Preemption -- 2004



Nixon v. Missouri Municipal League   (U.S. Supreme Court)

Preemption of municipal cable networks

The Supreme Court held 3/24/04 that Section 101(a) of the Telecommunications Act of 1996, 47 U.S.C. § 253, does not “affect the power of States and localities to restrict their own (or their political inferiors’) delivery of [telecommunications] services.” Under the Act, States and localities may not “prohibit[] the ability of any entity” to provide interstate telecommunications services. With this decision, the Court interpreted the term “any entity” to encompass private entities and not public entities, although the Court declined to establish a precise line between the two categories. The Court reasoned that the text “any entity” does not necessarily include public entities because “‘any’ can and does mean different things depending on the setting.” In addition, federal preemption of state and local prohibitions on public entities would lead to “strange and indeterminate results,” owing to the fact that such entities still would require funding and, in the case of some political subdivisions, an independent source of authority to provide telecommunications services. Finally, the alternative interpretation would “interpos[e] federal authority between a State and its municipal subdivisions” and thereby would contravene the rule that, absent a plain statement to the contrary, federal statutes should be “read in a way that preserves a State’s chosen disposition of its own power.” This decision is important to the entire telecommunications industry.
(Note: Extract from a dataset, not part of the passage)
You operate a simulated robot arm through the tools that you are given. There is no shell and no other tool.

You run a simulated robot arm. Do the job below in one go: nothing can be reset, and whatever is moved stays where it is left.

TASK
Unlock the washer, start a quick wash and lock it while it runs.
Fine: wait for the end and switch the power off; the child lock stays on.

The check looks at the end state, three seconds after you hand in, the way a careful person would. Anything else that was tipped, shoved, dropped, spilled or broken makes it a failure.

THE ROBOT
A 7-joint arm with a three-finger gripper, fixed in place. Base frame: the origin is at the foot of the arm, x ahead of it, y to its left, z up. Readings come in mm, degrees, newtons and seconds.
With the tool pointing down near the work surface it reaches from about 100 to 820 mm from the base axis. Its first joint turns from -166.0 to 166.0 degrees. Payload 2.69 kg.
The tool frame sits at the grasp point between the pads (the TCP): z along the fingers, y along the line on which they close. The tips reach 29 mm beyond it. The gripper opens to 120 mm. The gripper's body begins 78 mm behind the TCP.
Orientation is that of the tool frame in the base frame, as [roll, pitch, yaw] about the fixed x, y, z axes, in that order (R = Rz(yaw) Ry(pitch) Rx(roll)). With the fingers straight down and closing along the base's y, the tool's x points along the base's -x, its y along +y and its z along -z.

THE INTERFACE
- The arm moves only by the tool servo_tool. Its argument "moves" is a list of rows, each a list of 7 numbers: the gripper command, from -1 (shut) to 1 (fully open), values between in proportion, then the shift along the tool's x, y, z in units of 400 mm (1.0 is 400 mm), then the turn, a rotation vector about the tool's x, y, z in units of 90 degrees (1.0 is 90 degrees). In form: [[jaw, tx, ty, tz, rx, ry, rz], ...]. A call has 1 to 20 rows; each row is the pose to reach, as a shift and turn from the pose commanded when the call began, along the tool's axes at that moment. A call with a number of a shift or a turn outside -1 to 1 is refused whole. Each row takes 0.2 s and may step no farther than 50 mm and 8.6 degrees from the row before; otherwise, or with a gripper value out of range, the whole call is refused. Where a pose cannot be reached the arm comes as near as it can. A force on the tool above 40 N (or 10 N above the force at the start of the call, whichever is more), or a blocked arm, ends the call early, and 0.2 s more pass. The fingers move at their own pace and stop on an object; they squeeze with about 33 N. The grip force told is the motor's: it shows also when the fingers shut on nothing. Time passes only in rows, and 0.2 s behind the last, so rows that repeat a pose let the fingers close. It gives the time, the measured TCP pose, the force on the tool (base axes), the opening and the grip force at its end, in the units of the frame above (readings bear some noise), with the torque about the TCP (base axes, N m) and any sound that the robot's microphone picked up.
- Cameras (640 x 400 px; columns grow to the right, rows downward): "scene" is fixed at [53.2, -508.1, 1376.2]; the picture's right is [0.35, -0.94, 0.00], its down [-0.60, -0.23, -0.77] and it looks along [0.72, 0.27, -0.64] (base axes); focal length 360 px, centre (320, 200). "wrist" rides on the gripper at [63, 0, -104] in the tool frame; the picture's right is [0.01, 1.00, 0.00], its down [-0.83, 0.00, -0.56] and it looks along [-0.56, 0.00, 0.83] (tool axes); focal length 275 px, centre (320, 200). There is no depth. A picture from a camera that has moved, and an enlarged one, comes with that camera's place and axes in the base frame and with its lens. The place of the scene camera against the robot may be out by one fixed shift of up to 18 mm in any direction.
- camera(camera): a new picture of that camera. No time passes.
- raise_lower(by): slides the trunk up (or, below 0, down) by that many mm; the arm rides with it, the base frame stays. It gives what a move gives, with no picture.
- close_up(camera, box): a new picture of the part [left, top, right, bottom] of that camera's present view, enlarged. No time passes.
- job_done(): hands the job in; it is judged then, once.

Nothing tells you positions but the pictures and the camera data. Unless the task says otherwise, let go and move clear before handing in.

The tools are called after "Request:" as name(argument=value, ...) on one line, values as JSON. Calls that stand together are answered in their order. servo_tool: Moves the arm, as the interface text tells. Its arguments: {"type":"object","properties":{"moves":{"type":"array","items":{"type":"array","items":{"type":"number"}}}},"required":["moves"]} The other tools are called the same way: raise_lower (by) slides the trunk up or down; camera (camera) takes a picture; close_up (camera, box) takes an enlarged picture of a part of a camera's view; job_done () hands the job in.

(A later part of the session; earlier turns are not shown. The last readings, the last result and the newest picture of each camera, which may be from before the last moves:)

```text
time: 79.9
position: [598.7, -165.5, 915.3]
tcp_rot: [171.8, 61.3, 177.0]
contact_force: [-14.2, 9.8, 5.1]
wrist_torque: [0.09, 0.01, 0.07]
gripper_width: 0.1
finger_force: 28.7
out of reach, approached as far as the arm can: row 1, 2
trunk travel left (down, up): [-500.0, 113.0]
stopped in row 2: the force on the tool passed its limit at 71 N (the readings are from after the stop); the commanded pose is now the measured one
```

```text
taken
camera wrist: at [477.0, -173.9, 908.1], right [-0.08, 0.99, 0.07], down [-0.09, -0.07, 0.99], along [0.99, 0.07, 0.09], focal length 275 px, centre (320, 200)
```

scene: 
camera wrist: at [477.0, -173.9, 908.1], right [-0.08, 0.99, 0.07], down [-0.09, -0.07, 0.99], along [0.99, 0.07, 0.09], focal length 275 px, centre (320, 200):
The NAM is part of the High Tech Broadband Coalition, which joined with the Fiber-to-the-Home Council in an amicus brief 10/24/03 on the merits of this appeal. The brief argued that municipalities are a critical force driving the deployment of broadband in rural America, and that Congress intended the Act to promote competition and accelerate deployment. The Court's decision allows states to restrict the deployment of broadband systems by local governments.